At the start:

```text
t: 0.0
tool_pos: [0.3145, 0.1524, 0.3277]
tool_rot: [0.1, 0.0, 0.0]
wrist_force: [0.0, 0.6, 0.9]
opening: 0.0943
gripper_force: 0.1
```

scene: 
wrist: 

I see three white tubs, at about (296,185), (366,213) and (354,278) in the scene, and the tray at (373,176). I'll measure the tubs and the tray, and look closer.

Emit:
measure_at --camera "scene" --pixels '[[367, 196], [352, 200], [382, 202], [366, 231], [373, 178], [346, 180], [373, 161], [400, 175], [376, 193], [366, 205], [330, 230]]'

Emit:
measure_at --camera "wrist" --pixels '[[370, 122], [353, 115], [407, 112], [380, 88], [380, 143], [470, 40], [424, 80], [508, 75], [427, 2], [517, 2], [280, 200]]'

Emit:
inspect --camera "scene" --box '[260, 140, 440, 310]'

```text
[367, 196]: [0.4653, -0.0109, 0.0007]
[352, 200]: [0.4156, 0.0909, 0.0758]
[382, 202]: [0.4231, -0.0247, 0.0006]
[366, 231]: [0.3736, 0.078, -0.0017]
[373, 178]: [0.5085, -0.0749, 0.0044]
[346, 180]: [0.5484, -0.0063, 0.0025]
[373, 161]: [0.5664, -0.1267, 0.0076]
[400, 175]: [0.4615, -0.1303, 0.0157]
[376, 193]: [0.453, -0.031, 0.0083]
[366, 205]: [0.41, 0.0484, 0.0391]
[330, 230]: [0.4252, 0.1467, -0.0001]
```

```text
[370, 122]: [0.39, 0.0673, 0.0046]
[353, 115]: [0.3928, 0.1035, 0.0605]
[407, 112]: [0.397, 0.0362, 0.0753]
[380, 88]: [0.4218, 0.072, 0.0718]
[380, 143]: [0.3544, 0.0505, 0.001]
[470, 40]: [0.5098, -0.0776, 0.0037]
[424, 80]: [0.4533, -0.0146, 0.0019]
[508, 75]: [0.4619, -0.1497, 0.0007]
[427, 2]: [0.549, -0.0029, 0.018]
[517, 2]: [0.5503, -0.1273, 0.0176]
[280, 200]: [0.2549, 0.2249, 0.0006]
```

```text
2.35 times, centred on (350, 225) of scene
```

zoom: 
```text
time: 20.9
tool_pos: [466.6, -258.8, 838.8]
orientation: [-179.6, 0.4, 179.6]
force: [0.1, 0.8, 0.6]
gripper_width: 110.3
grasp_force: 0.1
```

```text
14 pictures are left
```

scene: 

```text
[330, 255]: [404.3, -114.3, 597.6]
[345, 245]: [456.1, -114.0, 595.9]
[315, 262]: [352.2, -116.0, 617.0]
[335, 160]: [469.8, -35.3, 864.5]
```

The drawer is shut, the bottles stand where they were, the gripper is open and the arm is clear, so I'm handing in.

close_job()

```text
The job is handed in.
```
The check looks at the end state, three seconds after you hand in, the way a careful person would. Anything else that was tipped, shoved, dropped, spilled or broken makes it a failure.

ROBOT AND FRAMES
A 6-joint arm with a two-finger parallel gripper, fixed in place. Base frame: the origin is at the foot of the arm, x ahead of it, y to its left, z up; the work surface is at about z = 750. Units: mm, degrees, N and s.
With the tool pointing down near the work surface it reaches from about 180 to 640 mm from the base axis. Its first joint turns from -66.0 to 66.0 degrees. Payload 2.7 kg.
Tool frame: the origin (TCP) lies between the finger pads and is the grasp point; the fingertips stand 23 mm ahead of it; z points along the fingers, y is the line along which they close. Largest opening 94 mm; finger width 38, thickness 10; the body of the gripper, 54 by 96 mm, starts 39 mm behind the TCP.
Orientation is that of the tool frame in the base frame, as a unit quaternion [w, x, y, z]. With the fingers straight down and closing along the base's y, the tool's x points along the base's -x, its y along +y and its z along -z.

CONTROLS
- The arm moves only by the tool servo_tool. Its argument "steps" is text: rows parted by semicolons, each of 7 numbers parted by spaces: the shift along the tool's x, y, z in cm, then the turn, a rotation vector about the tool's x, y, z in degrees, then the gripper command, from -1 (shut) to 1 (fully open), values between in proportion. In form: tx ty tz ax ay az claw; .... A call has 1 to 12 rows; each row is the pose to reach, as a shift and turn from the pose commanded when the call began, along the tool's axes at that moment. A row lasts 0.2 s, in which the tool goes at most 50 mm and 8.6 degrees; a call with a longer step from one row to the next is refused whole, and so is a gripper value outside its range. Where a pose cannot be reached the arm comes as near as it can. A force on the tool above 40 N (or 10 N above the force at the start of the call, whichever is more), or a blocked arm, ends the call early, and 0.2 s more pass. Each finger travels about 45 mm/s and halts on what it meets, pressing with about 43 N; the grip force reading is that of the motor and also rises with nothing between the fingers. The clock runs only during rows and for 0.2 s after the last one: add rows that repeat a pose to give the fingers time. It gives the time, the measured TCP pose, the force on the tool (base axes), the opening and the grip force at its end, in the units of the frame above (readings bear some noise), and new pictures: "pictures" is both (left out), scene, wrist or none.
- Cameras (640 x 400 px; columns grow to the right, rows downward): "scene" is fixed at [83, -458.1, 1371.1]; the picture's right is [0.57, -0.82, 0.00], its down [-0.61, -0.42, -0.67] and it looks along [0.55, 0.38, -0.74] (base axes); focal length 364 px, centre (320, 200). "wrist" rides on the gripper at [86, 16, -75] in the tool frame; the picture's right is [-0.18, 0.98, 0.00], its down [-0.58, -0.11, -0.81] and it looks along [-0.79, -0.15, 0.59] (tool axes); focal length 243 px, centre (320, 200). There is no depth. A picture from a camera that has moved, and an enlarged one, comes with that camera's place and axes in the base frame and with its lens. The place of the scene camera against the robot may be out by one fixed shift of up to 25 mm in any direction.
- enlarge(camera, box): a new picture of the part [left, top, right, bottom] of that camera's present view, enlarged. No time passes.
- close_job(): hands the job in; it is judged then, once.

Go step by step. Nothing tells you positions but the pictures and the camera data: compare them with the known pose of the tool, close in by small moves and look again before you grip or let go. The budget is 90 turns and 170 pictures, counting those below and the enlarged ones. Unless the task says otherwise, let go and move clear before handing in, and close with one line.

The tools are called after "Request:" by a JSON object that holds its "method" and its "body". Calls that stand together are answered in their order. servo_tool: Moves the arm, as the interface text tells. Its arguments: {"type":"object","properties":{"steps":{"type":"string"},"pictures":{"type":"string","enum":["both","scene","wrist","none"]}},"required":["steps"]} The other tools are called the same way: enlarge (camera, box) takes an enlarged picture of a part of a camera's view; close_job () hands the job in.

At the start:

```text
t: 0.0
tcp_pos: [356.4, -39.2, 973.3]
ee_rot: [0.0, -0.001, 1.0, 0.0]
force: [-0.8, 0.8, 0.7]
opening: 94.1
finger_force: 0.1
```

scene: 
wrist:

++++++

#### The request
Give only the number of lines in the preceding material that contain the string "work".

#### Answer for this exercise
2